Crossover Businesses: How a Business Changes When it ‘Crosses Over’ to Combine Manufacturing, Distribution, and Retail. | Part One

It is no secret that the old clear distinctions between manufacturers, distributors, and retailers have been obliterated. Manufacturers are increasingly selling direct to the end customer (consumers, businesses, or both) via the web, or in some cases with their own bricks and mortar stores (such as Apple, Nike, Goodyear, Ralph Lauren, Sony, Hugo Boss, Tesla, Kenneth Cole, and many more).

Whole­salers are also selling direct to end customers and as well broadening their services to include light assembly and manufacturing and in some cases offering their own branded product lines. Meanwhile, retailers are increasingly relying on private label products to generate margins and loyalty, essentially taking on the role of a brand owner, managing outsourced manufacturing. (For example, Target is launching 12 new private label brands this year).

This trend has been going on for many years, but has been gathering momentum with the accelerating adoption of ecommerce and omnichannel business models. In this article series, we explore what happens when a business crosses over to become a combination manufacturer, wholesaler, and retailer—how it impacts partnerships, services, revenue models, and the business’s system requirements.

How Crossing Over Changes a Business

A lot changes when businesses cross over the traditional boundaries. It changes their basis of competitiveness (competing with their customer or supplier), business model, processes, services, and systems. We’ll explore some of the changes we’re seeing, using three companies as examples:

  • Ryonet—This manufacturer and distributor of screen printingequipment and supplies was founded in 2004 by a musician who built his own screen printing press to make T-shirts for his punk rock band to sell while on tour. He discovered that he could make better money printing shirts than playing in a band, and eventually started selling supplies and manufacturing and selling the equipment. Ryonet sells direct and through traditional and online retailers. They sell or rent the presses, as well as all the supplies including inks, frames, squeegees, films, software … everything needed to do screen printing on T-shirts, even starting a blank apparel division in 2017 under the brand Allmade. They manufacture their own products as well as distributing products made by others.
  • Blue Microphones—Founded in 1995, California-based Blue Microphones started manufacturing and selling studio grade microphones priced in the $1,000 to $6,000 range. Then, about ten years ago, they started making consumer grade mics for things like blogging and Skyping. In addition to manufacturing, they sell direct to consumer (via ecommerce) as well as through retail channels.
  • RST Brands—A designer and manufacturer of luxury outdoor furniture and flow walls, RST sells through major retailers, including Costco, Home Depot, and Lowes. They also sell online through Amazon, as well as direct to consumer through their own website.
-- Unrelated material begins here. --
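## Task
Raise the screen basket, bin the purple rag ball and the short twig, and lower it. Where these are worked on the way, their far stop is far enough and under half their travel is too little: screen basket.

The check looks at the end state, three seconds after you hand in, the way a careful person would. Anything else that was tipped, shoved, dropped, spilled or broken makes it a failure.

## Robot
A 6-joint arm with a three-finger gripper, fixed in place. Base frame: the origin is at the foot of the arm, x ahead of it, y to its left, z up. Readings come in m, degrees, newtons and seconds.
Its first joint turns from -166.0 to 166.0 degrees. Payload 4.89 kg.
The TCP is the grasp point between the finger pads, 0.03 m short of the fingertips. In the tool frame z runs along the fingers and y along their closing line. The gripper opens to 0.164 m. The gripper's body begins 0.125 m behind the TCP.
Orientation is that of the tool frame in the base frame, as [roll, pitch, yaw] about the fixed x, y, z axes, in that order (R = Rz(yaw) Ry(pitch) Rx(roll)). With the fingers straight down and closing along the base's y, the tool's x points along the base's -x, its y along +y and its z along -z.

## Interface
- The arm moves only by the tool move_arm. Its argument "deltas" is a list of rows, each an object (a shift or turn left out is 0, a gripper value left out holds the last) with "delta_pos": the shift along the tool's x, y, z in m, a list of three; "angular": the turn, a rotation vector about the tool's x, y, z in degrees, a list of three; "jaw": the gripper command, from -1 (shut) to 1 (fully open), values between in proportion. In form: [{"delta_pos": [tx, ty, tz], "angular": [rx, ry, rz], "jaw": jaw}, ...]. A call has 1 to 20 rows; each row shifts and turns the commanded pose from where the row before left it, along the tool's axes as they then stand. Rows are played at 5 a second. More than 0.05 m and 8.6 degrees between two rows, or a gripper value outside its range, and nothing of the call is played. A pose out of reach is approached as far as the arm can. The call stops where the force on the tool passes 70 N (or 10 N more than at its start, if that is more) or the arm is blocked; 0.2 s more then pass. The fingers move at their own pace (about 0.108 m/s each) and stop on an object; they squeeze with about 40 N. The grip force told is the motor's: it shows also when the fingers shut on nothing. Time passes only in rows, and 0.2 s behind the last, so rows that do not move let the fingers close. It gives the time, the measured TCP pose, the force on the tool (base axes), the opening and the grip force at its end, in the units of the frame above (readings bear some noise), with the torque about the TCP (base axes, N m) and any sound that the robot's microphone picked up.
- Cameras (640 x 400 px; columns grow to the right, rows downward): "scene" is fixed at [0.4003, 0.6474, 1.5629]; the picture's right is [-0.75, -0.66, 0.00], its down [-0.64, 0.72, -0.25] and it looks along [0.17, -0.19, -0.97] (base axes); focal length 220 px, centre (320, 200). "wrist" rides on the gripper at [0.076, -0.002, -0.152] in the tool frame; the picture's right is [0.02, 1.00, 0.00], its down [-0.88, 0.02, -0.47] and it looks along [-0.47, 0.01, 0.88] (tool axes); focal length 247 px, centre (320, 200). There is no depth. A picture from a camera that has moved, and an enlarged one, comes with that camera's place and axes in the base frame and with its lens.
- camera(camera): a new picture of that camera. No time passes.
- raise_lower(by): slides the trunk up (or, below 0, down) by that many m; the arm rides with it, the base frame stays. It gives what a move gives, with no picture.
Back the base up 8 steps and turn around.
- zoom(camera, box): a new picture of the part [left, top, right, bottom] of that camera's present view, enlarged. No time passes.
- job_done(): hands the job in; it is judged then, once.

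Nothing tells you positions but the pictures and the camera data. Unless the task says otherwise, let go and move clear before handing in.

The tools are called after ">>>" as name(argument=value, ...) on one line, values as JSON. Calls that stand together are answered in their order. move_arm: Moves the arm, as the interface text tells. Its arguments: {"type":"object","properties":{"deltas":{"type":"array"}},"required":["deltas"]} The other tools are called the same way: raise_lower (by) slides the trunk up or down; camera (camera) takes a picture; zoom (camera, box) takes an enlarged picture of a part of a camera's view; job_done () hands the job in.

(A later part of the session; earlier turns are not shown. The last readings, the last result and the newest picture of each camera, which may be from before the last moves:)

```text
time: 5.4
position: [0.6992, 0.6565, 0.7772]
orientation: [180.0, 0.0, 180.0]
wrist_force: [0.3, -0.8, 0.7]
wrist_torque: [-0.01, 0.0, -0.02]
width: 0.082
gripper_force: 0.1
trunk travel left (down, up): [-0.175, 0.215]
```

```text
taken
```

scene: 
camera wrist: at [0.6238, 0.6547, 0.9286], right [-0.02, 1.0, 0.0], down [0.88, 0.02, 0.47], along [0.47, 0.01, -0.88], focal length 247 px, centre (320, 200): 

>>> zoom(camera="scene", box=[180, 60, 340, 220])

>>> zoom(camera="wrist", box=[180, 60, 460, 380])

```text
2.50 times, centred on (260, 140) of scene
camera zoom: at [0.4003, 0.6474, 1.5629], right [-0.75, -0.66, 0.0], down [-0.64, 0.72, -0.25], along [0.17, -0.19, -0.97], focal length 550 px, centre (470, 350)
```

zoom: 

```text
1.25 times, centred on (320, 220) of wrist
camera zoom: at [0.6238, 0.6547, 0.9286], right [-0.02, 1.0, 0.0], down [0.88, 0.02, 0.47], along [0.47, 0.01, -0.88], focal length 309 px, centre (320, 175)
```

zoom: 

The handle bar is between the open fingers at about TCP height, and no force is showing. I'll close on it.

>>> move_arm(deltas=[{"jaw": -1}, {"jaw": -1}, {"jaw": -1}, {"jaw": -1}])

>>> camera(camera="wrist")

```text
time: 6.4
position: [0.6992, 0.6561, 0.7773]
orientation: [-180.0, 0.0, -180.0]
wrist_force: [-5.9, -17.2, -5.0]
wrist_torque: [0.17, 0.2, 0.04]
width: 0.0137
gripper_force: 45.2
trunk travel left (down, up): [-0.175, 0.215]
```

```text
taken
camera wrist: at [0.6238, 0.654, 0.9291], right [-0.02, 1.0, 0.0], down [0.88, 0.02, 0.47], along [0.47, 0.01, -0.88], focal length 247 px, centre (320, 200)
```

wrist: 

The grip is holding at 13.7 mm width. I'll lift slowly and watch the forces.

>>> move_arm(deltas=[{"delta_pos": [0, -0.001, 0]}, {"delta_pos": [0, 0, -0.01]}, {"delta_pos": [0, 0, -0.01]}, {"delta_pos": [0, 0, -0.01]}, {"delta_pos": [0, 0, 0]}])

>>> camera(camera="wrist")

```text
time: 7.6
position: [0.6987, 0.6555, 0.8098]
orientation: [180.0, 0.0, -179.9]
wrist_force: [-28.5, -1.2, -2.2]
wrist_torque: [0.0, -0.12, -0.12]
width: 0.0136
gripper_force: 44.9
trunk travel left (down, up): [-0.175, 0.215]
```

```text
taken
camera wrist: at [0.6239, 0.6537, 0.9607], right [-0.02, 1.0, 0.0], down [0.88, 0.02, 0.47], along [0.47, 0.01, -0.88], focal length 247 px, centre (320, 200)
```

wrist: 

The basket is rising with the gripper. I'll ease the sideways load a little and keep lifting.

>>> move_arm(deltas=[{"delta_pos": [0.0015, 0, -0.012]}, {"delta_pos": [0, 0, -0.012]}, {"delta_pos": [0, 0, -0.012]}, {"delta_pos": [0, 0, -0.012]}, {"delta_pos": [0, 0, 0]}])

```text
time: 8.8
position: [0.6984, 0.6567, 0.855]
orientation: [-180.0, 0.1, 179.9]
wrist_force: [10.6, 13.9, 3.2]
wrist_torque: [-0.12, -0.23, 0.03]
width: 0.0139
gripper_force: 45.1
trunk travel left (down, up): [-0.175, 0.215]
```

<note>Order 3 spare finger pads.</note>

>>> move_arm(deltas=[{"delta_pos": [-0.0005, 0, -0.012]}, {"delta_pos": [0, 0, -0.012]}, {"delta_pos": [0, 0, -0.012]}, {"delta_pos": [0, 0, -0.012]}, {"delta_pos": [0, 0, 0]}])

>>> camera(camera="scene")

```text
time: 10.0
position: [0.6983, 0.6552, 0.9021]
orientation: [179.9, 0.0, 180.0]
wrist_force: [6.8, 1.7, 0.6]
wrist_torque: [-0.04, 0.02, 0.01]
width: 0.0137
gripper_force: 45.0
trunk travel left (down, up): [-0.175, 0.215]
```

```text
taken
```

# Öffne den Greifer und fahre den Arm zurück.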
Crossover Businesses Become All-Rounders

Crossover businesses and their employees need to become ‘polymaths of business,’ with multi-dimensional capabilities. This crossover phenomenon drives the need within a company for new kinds of expertise, processes, and systems, crossing traditional boundaries. A good example is Ryonet. They have their own manufacturing plants where they build manual screen printing presses, from inexpensive hobby units up to more sophisticated presses. They make about 5,000 units per year, sourcing metal from local suppliers, then fabricating and doing all the manufacturing processes inhouse (except the powder coat). They deliberately retained direct control of manufacturing so they can maintain quality and create unique products, backed with a very strong warranty. The life of a press is very long, so they use that initial sale to drive many years of wholesale distribution sales of ink, screen, squeegees, tape, and other supplies that their customers need every month. Being a crossover business enabled a ‘razor blade’ business model for them; that is, the initial sale of the presses drives significant recurring revenue from supplies they distribute.

Ryonet is a one-stop shop for anyone trying to own and operate their own T-shirt printing business. In addition to selling presses and supplies, Ryonet provides a broad array of other services: they conduct extensive education and training programs, provide financing programs and services, and have their own rewards programs. As the scope of their offerings and services has expanded over the years, Ryonet plays an increasingly diverse set of roles and has developed an amazingly wide range of capabilities for a relatively small company (about 100 employees).